LES MANUFACTURES

En Prusse, en Bohême, en Silésie, en Saxe, les rois et les princes encourageaient ou même suscitaient les manufactures. En Saxe, les premières manufactures de coton furent protégées par un privilège de trente années. A Vienne, Joseph II élargit au contraire et même brise la corporation des grands marchands et il permet le commerce en gros à quiconque possède une fortune de 35.000 florins. En Bohême, le nombre des fabriques qui en 1780 était de 50, s’élève en 1786 à 172, occupant 400.000 ouvriers hommes et dans les trois années 1785-1788, 14.697 nouveaux métiers à tissage entrent en mouvement et occupent 14.962 ouvrières sans compter les ouvriers fileurs. Trieste était un des ports les plus actifs de l’Europe. Un correspondant du Moniteur de l’État rédigé par Schlœzer évalue en 1782 à 21 millions de florins la valeur annuelle des entrées et des sorties ; le mouvement des navires y est de 4.288 en 1788 et de 6.750 en 1790. En Prusse, les fabriques de soie, créées par la volonté de Frédéric-Guillaume Ier et surtout de Frédéric II, se développent rapidement ; Frédéric II poussa aussi les manufactures de laine et permit l’établissement des manufactures de coton que son père, routinier jusque dans l’effort de progrès, avait interdites, sous prétexte qu’elles faisaient concurrence par l’emploi d’un produit étranger à l’emploi d’un produit national.
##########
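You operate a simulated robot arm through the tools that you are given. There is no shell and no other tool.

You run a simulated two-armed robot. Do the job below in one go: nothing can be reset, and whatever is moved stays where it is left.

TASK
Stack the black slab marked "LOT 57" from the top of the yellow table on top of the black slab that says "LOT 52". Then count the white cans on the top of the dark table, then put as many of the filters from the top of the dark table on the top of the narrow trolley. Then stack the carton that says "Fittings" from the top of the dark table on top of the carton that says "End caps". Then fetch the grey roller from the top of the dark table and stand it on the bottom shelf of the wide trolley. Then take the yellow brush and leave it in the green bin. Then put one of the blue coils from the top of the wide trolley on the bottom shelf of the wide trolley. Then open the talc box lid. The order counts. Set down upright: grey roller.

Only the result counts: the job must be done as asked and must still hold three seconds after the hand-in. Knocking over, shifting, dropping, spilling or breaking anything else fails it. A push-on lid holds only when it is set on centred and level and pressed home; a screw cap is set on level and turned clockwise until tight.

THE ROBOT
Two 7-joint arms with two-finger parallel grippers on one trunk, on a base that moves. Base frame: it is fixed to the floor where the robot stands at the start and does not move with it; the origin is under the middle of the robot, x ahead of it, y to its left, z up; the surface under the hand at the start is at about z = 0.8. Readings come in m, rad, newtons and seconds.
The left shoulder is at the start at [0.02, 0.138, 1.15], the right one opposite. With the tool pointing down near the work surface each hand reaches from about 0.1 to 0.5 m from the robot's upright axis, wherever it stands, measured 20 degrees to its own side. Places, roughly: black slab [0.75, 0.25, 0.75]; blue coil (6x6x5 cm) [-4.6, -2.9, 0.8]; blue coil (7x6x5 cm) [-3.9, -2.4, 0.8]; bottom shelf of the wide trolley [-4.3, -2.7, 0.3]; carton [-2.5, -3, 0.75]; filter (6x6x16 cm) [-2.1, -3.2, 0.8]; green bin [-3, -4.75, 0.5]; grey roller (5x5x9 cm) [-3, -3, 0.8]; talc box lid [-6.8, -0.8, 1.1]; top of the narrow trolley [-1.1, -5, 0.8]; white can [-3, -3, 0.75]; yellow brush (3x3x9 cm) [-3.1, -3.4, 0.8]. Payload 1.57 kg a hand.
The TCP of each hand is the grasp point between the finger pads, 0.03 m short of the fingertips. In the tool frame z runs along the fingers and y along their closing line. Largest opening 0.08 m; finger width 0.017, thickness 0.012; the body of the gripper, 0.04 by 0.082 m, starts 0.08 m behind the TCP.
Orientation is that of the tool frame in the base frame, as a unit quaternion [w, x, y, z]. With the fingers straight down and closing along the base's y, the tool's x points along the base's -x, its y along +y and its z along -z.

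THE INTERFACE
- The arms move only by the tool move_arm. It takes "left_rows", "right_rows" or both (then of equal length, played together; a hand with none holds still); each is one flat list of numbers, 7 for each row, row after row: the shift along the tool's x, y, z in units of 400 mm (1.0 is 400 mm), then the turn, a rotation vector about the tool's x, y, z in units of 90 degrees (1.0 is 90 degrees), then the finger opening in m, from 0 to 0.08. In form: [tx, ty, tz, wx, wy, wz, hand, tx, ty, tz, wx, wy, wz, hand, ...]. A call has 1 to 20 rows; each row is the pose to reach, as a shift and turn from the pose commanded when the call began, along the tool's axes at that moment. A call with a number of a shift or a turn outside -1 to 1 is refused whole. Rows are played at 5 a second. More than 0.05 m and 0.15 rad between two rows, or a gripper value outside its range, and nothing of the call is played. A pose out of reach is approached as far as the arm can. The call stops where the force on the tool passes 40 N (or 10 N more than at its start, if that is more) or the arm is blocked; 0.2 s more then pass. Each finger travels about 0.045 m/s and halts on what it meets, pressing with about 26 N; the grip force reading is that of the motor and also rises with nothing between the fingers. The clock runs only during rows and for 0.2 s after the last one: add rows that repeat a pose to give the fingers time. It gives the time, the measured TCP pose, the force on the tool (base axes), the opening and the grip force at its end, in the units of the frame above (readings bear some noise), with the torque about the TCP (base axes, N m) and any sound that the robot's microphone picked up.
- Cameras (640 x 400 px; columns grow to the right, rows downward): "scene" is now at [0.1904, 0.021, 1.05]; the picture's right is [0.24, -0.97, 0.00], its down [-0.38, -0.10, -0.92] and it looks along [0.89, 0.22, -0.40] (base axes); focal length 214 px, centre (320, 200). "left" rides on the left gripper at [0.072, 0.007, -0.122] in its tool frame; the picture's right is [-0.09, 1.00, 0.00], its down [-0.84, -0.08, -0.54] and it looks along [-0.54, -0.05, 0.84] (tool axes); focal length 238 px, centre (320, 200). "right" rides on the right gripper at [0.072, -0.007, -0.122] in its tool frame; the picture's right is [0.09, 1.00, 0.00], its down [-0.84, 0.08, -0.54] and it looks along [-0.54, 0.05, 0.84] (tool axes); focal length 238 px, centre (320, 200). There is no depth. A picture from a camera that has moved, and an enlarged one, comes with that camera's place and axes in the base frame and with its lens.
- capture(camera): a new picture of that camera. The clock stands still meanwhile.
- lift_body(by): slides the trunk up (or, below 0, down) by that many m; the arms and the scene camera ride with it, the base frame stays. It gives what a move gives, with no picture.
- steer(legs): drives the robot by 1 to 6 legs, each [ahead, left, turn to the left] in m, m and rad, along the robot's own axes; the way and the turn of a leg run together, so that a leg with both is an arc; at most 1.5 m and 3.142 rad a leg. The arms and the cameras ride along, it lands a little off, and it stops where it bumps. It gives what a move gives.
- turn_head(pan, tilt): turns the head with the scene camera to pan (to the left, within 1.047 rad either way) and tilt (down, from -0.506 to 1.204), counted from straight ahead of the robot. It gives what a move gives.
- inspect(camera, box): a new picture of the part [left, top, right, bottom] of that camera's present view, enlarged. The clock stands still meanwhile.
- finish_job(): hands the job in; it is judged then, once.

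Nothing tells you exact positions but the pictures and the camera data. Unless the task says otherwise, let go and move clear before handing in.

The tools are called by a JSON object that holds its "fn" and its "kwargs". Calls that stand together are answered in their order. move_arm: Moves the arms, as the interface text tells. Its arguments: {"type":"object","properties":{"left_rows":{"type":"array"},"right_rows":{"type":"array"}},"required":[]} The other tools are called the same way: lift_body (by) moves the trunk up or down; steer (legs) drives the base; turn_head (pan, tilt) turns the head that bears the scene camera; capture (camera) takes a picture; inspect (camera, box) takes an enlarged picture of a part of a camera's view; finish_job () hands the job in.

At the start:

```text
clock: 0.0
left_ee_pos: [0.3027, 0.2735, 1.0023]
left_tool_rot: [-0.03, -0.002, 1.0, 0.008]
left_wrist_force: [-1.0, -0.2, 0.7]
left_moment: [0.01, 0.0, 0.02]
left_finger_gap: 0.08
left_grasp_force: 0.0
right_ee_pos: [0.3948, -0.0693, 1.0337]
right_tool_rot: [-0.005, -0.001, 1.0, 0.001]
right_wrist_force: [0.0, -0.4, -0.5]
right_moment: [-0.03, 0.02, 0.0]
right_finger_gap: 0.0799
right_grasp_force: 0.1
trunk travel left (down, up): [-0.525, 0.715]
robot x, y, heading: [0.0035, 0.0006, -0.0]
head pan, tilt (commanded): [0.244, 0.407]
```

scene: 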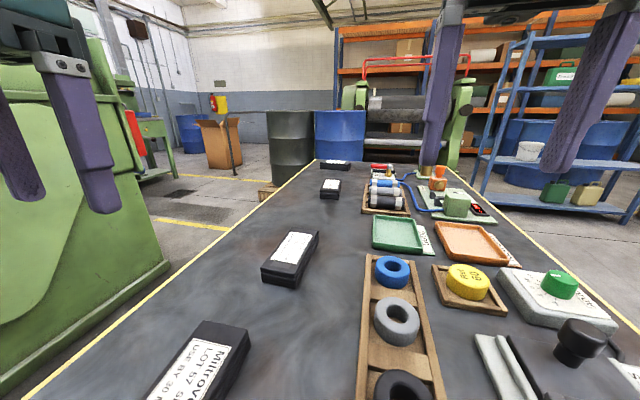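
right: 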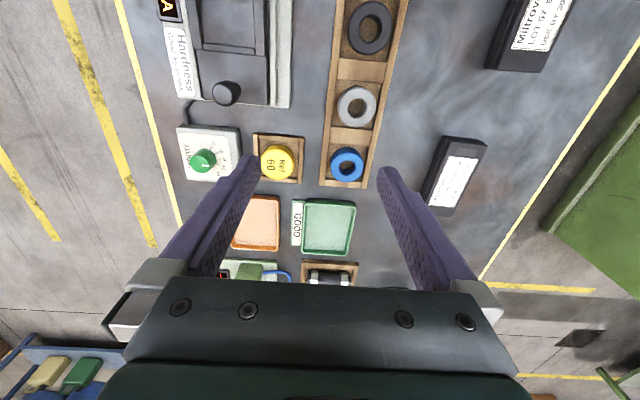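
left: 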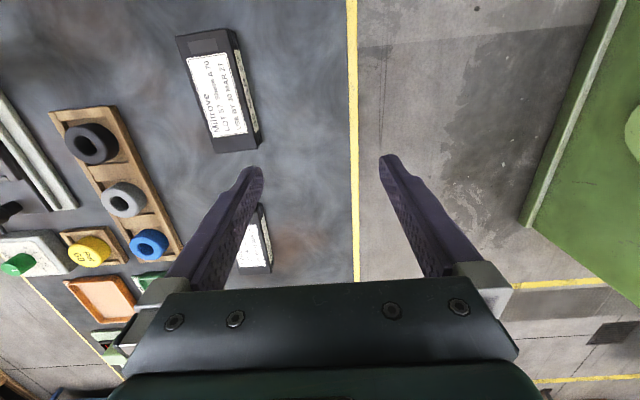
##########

La Silésie, protégée par des droits prohibitifs contre les fers étrangers, expédiait, en 1788, 11.000 quintaux de fer en Angleterre. De 1763 à 1777, 30.000 ouvriers et artisans affluaient en Silésie, attirés par la tolérance religieuse du roi. Vers la fin du règne de Frédéric II, le produit des fabriques prussiennes était évalué à 30 millions de thalers (environ cent millions de francs), et il est bien entendu que la production à domicile et pour les usages domestiques n’est pas comptée dans ce chiffre. En 1783, il y avait à Berlin 2.316 métiers à soie avec 2.316 ouvriers ; 2.566 métiers à laine avec 3.022 ouvriers.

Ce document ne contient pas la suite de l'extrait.